Tax holidays, although a good incentive for investments especially in the extractive industry, has the potential to lead to poor tax revenue collection from the sector in the long run.
This was revealed in a research which was conducted by Ms. Ann- Tania Sipori at the recent 2nd Geoscience, Exploration & Extraction 2024 (GEE 2024) Conference in Port Moresby city.
Before presenting the findings of her research to the audience in a packed APEC Haus, Ms. Sipori, who is the Mineral Resources Development Company (MRDC) Technical Manager, made it clear that the research she conducted was independent and does not reflect the views and opinions of the MRDC.
She said a tax holiday is something to be reconned with because of its pros and cons in tax revenue for the country, which may lead to people having to pay higher taxes. She said it is a topic that not everyone wants to talk about, hence the reason for her independent research.
She deduced from the research that a tax holiday is not the only form of incentive that a government can give to major developers in the resource sector as there are other forms of incentives that can be used such as Capital Gains Tax, which is a levy placed on profits from the sale of an asset.

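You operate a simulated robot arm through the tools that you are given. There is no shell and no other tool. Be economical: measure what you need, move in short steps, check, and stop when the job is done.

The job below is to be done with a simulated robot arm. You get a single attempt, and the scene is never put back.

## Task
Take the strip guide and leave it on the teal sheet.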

Ms. Sipori said Papua New Guinea (PNG) needs to look at countries like Indonesia and even Australia on how these countries manage their incentives and tax holidays. She said there are different varieties of tax holidays and there are different applications for tax holidays for different settings, and it also depends on the kind of project agreement signed with an operator.
“These agreements are key to how tax holidays are interpreted,” she further explained.
However, she concurred that there are some advantages to tax holidays acting as incentives.
“Part of it is attracting new foreign investors, but from the MRA (Mineral Resources Authority), exploration has decreased, so did the tax incentive work?” she questioned when referring to what the MRA said at the GEE 2024 Conference on the decline of mining explorations in the country over the past few years.
“Is tax holiday the only trump card to securing direct investment, no. It may be ineffective to promote business because we have just seen the decrease in exploration activities.”
She concluded by saying that there are options to collecting tax revenue, especially from the extractive resource sector and that should be explored further by the State instead of just looking at giving tax holidays to major developers in the future.